Saltar para o conteúdo

Rerum Novarum

Origem: Wikipédia, a enciclopédia livre.
Rerum Novarum
Carta encíclica do papa Leão XIII
''In ipso'' ''Pastoralis''
Data 15 de maio de 1891
Assunto A questão social
Encíclica número 38 de 88 do pontífice
Texto em latim
em português

Rerum Novarum: sobre a condição dos operários (em português, "Das Coisas Novas") é uma encíclica escrita pelo Papa Leão XIII em 15 de maio de 1891. Era uma carta aberta a todos os bispos, sobre as condições das classes trabalhadoras,[1] em cuja composição as ideias distributivistas[2] de Wilhelm Emmanuel von Ketteler e Edward Manning tiveram grande influência.

A encíclica trata de questões levantadas durante a revolução industrial e as sociedades democráticas no final do século XIX. Leão XIII apoiava o direito dos trabalhadores de formarem sindicatos, mas rejeitava o socialismo e o capitalismo irrestrito, enquanto defendia os direitos à propriedade privada. Discutia as relações entre o governo, os negócios, o trabalho e a Igreja.

A encíclica critica fortemente a falta de princípios éticos e valores morais na sociedade progressivamente laicizada de seu tempo, uma das grandes causas dos problemas sociais.
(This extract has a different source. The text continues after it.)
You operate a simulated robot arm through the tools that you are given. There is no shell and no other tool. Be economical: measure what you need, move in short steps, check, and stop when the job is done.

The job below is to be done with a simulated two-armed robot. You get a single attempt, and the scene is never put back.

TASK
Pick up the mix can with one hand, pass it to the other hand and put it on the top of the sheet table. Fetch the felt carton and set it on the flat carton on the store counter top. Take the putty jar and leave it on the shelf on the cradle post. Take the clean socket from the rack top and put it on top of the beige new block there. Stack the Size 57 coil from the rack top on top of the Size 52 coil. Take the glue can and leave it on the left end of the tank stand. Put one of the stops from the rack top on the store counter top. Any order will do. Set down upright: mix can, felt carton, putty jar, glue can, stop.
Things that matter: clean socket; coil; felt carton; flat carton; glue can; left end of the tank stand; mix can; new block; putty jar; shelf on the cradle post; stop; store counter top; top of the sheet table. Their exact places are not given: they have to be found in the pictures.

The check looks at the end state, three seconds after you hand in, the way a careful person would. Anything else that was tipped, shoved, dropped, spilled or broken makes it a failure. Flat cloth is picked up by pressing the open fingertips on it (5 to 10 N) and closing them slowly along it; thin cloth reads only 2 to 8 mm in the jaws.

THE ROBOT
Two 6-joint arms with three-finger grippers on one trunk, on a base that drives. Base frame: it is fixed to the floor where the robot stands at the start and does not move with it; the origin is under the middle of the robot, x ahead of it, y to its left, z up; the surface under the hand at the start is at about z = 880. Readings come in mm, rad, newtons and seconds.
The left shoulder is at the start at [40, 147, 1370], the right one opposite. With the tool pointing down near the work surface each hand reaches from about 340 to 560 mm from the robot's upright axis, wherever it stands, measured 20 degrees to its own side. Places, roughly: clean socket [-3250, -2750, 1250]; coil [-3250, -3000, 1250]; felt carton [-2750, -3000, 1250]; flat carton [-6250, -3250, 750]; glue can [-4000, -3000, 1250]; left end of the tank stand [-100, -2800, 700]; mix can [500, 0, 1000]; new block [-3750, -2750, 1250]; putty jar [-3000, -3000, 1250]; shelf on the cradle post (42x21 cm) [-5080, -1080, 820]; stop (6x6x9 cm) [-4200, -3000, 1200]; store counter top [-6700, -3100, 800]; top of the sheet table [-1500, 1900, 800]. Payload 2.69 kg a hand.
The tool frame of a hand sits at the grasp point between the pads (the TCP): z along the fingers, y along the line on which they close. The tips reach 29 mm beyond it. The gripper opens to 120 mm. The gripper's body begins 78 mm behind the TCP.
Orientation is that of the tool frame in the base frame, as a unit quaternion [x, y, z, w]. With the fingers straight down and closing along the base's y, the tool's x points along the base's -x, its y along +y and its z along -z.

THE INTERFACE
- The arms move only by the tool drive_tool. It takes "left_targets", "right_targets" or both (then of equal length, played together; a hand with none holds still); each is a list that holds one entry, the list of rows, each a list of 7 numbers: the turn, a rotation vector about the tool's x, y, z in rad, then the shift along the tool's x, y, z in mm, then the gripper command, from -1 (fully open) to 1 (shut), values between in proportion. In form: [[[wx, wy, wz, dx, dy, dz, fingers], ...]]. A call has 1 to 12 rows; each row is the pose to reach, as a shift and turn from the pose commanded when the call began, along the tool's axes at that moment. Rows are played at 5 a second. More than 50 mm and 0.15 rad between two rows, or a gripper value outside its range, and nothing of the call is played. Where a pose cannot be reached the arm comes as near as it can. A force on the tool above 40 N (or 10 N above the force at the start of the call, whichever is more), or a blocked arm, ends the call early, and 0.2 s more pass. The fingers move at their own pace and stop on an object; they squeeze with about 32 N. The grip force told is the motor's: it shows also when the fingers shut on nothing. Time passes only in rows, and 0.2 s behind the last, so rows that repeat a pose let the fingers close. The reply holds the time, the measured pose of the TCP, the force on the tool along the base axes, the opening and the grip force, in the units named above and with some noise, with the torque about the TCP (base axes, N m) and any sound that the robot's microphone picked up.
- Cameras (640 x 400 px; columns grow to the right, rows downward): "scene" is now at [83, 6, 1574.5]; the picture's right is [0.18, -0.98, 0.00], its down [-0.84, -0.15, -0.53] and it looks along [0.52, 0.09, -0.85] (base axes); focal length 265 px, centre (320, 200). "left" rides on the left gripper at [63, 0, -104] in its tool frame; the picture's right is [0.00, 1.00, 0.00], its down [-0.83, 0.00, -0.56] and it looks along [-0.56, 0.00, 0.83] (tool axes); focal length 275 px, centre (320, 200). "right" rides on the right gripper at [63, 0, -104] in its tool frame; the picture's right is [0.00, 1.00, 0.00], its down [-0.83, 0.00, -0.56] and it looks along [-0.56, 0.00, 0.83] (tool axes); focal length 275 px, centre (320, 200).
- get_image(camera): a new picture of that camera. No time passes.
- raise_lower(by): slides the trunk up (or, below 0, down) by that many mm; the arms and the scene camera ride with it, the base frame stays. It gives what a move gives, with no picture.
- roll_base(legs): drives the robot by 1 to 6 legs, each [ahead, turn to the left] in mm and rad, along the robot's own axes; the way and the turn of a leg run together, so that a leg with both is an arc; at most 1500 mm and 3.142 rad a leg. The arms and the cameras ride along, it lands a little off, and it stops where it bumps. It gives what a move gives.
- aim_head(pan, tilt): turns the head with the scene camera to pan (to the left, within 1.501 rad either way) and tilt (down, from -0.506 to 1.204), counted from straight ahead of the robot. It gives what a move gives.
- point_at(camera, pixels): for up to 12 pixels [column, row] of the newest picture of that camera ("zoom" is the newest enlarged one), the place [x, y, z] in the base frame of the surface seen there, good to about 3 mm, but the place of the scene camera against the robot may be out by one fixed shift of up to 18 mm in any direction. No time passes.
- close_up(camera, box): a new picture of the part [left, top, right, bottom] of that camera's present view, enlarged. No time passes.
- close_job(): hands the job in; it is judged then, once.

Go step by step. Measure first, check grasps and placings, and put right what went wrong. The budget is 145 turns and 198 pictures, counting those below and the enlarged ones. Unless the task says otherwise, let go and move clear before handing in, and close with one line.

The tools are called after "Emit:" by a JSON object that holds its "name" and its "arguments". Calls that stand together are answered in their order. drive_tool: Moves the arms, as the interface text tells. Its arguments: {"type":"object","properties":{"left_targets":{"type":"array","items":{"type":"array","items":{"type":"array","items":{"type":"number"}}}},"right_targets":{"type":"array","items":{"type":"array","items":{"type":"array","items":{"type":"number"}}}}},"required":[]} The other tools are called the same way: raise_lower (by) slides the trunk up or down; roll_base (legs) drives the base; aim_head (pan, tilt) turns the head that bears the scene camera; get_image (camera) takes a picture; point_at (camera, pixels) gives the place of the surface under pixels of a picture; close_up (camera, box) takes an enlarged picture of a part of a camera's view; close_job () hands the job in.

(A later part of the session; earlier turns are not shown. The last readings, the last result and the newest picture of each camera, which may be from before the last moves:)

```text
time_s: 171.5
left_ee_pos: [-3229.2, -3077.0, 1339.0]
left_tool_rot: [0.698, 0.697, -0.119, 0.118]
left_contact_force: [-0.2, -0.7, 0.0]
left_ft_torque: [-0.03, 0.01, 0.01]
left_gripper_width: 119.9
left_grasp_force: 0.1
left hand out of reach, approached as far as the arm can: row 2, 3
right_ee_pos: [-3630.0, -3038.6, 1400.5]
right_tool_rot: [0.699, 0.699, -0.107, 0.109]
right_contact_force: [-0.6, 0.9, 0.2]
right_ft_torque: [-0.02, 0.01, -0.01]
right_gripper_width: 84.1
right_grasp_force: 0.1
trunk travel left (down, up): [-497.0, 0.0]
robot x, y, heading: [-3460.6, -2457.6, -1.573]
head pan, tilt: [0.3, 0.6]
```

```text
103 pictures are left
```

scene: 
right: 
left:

O documento papal refere alguns princípios que deveriam ser usados na procura de justiça na vida social, económica e industrial, como por exemplo a melhor distribuição de riqueza, a intervenção do Estado na economia a favor dos mais pobres e desprotegidos e a caridade do patronato à classe operária.

A encíclica veio completar outros trabalhos de Leão XIII durante o seu papado (Diuturnum, sobre a soberania política; Immortale Dei, sobre a constituição cristã dos Estados e Libertas, sobre a liberdade humana) para modernizar o pensamento social católico e da sua hierarquia.

Pelos sucessores no papado foi denominada de "Carta Magna" do "Magistério Social da Igreja" e com ela deu-se início à sistematização do pensamento social católico, passado ser o pilar fundamental da Doutrina Social da Igreja a que hoje assistimos.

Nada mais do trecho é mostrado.